:: Document section ::

Here, our story turns.
In 1859, in writing to Lasa, a fellow chess
expert, Anderssen, in offering an appreciation of Morphy's play and the
impression this play created on his mind, wrote the following:
"I can not better describe the impression that Morphy made on me, than by
saying that he treats chess with the earnestness and conscientiousness of an
artist. With us, the exertion that a game requires is only a matter of
distraction, and lasts only as long as the game gives us pleasure; with him,
it is a sacred duty. Never is a game of chess a mere pastime for him, but
always a work of vocation, always as if an act by which he fulfills part of
his mission".
The Illustrated News, published in London, had this to say of Morphy, about
the time of his leaving England for New York, on April 30th, 1859:
"Reasons, we believe, still more cogent, (that is, than the vanquishment of
the European players, with the exception of Staunton, whose roll we have
already noticed), pressed him, (Morphy) , to leave Europe. Mr. Morphy, as we
have shown, does not look upon chess as an employment, but as an amusement,
(this last word is probably a proper subject for some qualification); and he
is desirous of applying his intellectual powers to the profession he has
adopted. Let us hope that in such sphere he may become as widely known and
as generally esteemed as he is in what passes under the description of the
world of chess . His success in that sphere is without a parallel. It is
little more than twelve months since he embarked at New York for England.
Never was a reputation so soon and so solidly established. He came among us
with a local, and returns with an universal, fame. His movements in America
were recorded in fugitive
paragraphs: his marvelous exploits in Europe will become matter of history.
If, to the renown he has achieved as a chess player, he can add the future
reputation of a great lawyer, he will supply one of the most curious and
suggestive illustrations of the exceptional versatility of genius that
humanity has produced. We have firm belief that a career of more than
national usefulness is open to Paul Morphy".
Could the writer convey to the reader in a moment all
the facts of Morphy's life, he would then refer the reader to the quotation
that is
first given, from Anderssen, in the letter to Lasa, and, next, ask a careful
reading of the quotation from the English journal. He would then ask a deep
pondering over those two extracts, in the light of the facts that he has, in
truth, not been able to convey to the reader, with reference to Morphy's life. With the combination possible, the writer feels no more satisfactory
explanation of the partial impairment, in time, of Morphy's mind could be
forthcoming. The analysis of the thought is this.

:::

Exercise prompt: Please copy out the portion of the document section from "The Illustrated News, published" to "York for England." without changes.

:: Source excerpt ::

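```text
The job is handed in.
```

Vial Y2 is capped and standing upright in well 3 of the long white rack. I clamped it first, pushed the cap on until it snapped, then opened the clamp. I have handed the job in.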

:::

Answer for this exercise:
The Illustrated News, published in London, had this to say of Morphy, about
the time of his leaving England for New York, on April 30th, 1859:
"Reasons, we believe, still more cogent, (that is, than the vanquishment of
the European players, with the exception of Staunton, whose roll we have
already noticed), pressed him, (Morphy) , to leave Europe. Mr. Morphy, as we
have shown, does not look upon chess as an employment, but as an amusement,
(this last word is probably a proper subject for some qualification); and he
is desirous of applying his intellectual powers to the profession he has
adopted. Let us hope that in such sphere he may become as widely known and
as generally esteemed as he is in what passes under the description of the
world of chess . His success in that sphere is without a parallel. It is
little more than twelve months since he embarked at New York for England.